** start of RAW DATA **
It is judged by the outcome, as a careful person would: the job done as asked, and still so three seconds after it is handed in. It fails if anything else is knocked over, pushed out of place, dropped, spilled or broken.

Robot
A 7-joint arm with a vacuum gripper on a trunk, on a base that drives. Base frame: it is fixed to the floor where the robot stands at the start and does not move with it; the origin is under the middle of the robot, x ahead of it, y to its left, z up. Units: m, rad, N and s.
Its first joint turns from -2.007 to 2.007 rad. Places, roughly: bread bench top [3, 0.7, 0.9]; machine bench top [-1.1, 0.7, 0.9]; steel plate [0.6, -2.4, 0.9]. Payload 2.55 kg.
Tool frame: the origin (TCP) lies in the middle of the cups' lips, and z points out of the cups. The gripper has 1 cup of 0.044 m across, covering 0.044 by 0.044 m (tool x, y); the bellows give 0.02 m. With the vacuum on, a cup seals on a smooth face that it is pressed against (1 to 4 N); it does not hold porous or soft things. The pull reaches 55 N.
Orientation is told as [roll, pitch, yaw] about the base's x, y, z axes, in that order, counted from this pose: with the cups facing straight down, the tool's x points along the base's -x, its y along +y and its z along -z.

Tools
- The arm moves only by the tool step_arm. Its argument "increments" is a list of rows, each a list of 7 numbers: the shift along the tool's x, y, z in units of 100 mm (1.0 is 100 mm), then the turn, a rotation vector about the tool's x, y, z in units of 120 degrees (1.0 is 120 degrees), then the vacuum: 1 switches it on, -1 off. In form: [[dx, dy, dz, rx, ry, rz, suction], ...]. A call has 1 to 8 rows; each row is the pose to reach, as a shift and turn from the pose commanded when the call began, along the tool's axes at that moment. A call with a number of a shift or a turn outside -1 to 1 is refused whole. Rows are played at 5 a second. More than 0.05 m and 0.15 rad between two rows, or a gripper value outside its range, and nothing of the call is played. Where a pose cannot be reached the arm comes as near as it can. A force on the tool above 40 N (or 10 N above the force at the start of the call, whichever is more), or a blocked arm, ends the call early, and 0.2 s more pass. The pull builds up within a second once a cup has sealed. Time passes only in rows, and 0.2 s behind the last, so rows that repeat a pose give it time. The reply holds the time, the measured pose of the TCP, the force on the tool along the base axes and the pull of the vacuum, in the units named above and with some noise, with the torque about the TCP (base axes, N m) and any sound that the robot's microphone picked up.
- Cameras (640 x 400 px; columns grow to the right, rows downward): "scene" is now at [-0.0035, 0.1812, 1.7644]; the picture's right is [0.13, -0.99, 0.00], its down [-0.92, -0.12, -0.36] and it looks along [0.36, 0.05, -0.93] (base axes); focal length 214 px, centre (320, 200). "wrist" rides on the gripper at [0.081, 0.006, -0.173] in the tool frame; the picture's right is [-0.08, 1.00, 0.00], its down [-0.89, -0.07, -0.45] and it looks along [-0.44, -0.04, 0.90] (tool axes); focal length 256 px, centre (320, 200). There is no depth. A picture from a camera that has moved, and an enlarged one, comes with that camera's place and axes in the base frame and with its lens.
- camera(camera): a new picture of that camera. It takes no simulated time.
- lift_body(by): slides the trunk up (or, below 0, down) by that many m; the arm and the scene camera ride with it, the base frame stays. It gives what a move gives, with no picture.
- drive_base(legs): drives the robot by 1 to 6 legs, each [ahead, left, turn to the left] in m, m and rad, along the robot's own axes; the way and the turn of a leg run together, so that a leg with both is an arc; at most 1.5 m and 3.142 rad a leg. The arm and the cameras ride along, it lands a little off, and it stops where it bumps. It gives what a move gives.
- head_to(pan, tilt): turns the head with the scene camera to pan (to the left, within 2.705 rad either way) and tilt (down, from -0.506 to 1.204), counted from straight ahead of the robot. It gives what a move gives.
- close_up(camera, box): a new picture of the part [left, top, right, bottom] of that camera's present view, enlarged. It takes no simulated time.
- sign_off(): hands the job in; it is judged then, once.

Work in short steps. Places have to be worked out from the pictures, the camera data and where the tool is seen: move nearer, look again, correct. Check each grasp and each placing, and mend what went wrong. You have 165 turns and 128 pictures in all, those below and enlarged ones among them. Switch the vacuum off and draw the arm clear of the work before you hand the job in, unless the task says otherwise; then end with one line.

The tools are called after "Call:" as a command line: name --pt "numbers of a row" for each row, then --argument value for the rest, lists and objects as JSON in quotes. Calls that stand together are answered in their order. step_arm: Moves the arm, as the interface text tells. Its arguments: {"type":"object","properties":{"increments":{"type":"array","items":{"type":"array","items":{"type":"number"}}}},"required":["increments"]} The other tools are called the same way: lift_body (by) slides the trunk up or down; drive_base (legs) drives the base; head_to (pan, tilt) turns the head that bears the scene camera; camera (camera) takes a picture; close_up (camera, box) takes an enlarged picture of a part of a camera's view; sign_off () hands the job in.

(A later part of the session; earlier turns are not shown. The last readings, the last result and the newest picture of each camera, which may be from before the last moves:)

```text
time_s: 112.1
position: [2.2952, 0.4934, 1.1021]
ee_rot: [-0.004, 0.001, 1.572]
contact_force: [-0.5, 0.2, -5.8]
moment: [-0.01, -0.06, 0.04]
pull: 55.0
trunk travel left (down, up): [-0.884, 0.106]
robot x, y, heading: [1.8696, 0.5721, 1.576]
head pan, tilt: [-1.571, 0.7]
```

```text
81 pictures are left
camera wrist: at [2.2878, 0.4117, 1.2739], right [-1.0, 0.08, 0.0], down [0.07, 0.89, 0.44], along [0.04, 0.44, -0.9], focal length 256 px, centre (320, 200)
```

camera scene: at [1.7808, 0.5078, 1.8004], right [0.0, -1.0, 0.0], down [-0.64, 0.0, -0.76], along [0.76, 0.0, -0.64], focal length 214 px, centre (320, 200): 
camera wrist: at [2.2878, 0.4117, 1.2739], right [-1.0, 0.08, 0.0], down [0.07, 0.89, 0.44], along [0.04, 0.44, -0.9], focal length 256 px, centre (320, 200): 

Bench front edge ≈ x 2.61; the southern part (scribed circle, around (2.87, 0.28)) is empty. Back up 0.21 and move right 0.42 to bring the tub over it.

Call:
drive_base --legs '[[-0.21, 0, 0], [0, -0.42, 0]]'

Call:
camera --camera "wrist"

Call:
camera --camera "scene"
** end of RAW DATA **
REQUEST:
Retype all of the material above with every character intact. Write them as strings in a JSON array, leaving out blank lines.

ANSWER TO THE EXERCISE:
[
  "It is judged by the outcome, as a careful person would: the job done as asked, and still so three seconds after it is handed in. It fails if anything else is knocked over, pushed out of place, dropped, spilled or broken.",
  "Robot",
  "A 7-joint arm with a vacuum gripper on a trunk, on a base that drives. Base frame: it is fixed to the floor where the robot stands at the start and does not move with it; the origin is under the middle of the robot, x ahead of it, y to its left, z up. Units: m, rad, N and s.",
  "Its first joint turns from -2.007 to 2.007 rad. Places, roughly: bread bench top [3, 0.7, 0.9]; machine bench top [-1.1, 0.7, 0.9]; steel plate [0.6, -2.4, 0.9]. Payload 2.55 kg.",
  "Tool frame: the origin (TCP) lies in the middle of the cups' lips, and z points out of the cups. The gripper has 1 cup of 0.044 m across, covering 0.044 by 0.044 m (tool x, y); the bellows give 0.02 m. With the vacuum on, a cup seals on a smooth face that it is pressed against (1 to 4 N); it does not hold porous or soft things. The pull reaches 55 N.",
  "Orientation is told as [roll, pitch, yaw] about the base's x, y, z axes, in that order, counted from this pose: with the cups facing straight down, the tool's x points along the base's -x, its y along +y and its z along -z.",
  "Tools",
  "- The arm moves only by the tool step_arm. Its argument \"increments\" is a list of rows, each a list of 7 numbers: the shift along the tool's x, y, z in units of 100 mm (1.0 is 100 mm), then the turn, a rotation vector about the tool's x, y, z in units of 120 degrees (1.0 is 120 degrees), then the vacuum: 1 switches it on, -1 off. In form: [[dx, dy, dz, rx, ry, rz, suction], ...]. A call has 1 to 8 rows; each row is the pose to reach, as a shift and turn from the pose commanded when the call began, along the tool's axes at that moment. A call with a number of a shift or a turn outside -1 to 1 is refused whole. Rows are played at 5 a second. More than 0.05 m and 0.15 rad between two rows, or a gripper value outside its range, and nothing of the call is played. Where a pose cannot be reached the arm comes as near as it can. A force on the tool above 40 N (or 10 N above the force at the start of the call, whichever is more), or a blocked arm, ends the call early, and 0.2 s more pass. The pull builds up within a second once a cup has sealed. Time passes only in rows, and 0.2 s behind the last, so rows that repeat a pose give it time. The reply holds the time, the measured pose of the TCP, the force on the tool along the base axes and the pull of the vacuum, in the units named above and with some noise, with the torque about the TCP (base axes, N m) and any sound that the robot's microphone picked up.",
  "- Cameras (640 x 400 px; columns grow to the right, rows downward): \"scene\" is now at [-0.0035, 0.1812, 1.7644]; the picture's right is [0.13, -0.99, 0.00], its down [-0.92, -0.12, -0.36] and it looks along [0.36, 0.05, -0.93] (base axes); focal length 214 px, centre (320, 200). \"wrist\" rides on the gripper at [0.081, 0.006, -0.173] in the tool frame; the picture's right is [-0.08, 1.00, 0.00], its down [-0.89, -0.07, -0.45] and it looks along [-0.44, -0.04, 0.90] (tool axes); focal length 256 px, centre (320, 200). There is no depth. A picture from a camera that has moved, and an enlarged one, comes with that camera's place and axes in the base frame and with its lens.",
  "- camera(camera): a new picture of that camera. It takes no simulated time.",
  "- lift_body(by): slides the trunk up (or, below 0, down) by that many m; the arm and the scene camera ride with it, the base frame stays. It gives what a move gives, with no picture.",
  "- drive_base(legs): drives the robot by 1 to 6 legs, each [ahead, left, turn to the left] in m, m and rad, along the robot's own axes; the way and the turn of a leg run together, so that a leg with both is an arc; at most 1.5 m and 3.142 rad a leg. The arm and the cameras ride along, it lands a little off, and it stops where it bumps. It gives what a move gives.",
  "- head_to(pan, tilt): turns the head with the scene camera to pan (to the left, within 2.705 rad either way) and tilt (down, from -0.506 to 1.204), counted from straight ahead of the robot. It gives what a move gives.",
  "- close_up(camera, box): a new picture of the part [left, top, right, bottom] of that camera's present view, enlarged. It takes no simulated time.",
  "- sign_off(): hands the job in; it is judged then, once.",
  "Work in short steps. Places have to be worked out from the pictures, the camera data and where the tool is seen: move nearer, look again, correct. Check each grasp and each placing, and mend what went wrong. You have 165 turns and 128 pictures in all, those below and enlarged ones among them. Switch the vacuum off and draw the arm clear of the work before you hand the job in, unless the task says otherwise; then end with one line.",
  "The tools are called after \"Call:\" as a command line: name --pt \"numbers of a row\" for each row, then --argument value for the rest, lists and objects as JSON in quotes. Calls that stand together are answered in their order. step_arm: Moves the arm, as the interface text tells. Its arguments: {\"type\":\"object\",\"properties\":{\"increments\":{\"type\":\"array\",\"items\":{\"type\":\"array\",\"items\":{\"type\":\"number\"}}}},\"required\":[\"increments\"]} The other tools are called the same way: lift_body (by) slides the trunk up or down; drive_base (legs) drives the base; head_to (pan, tilt) turns the head that bears the scene camera; camera (camera) takes a picture; close_up (camera, box) takes an enlarged picture of a part of a camera's view; sign_off () hands the job in.",
  "(A later part of the session; earlier turns are not shown. The last readings, the last result and the newest picture of each camera, which may be from before the last moves:)",
  "```text",
  "time_s: 112.1",
  "position: [2.2952, 0.4934, 1.1021]",
  "ee_rot: [-0.004, 0.001, 1.572]",
  "contact_force: [-0.5, 0.2, -5.8]",
  "moment: [-0.01, -0.06, 0.04]",
  "pull: 55.0",
  "trunk travel left (down, up): [-0.884, 0.106]",
  "robot x, y, heading: [1.8696, 0.5721, 1.576]",
  "head pan, tilt: [-1.571, 0.7]",
  "```",
  "```text",
  "81 pictures are left",
  "camera wrist: at [2.2878, 0.4117, 1.2739], right [-1.0, 0.08, 0.0], down [0.07, 0.89, 0.44], along [0.04, 0.44, -0.9], focal length 256 px, centre (320, 200)",
  "```",
  "camera scene: at [1.7808, 0.5078, 1.8004], right [0.0, -1.0, 0.0], down [-0.64, 0.0, -0.76], along [0.76, 0.0, -0.64], focal length 214 px, centre (320, 200): ",
  "camera wrist: at [2.2878, 0.4117, 1.2739], right [-1.0, 0.08, 0.0], down [0.07, 0.89, 0.44], along [0.04, 0.44, -0.9], focal length 256 px, centre (320, 200): ",
  "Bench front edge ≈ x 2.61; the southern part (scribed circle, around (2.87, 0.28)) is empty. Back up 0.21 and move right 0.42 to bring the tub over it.",
  "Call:",
  "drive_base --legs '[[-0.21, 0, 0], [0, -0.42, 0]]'",
  "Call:",
  "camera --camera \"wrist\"",
  "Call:",
  "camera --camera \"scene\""
]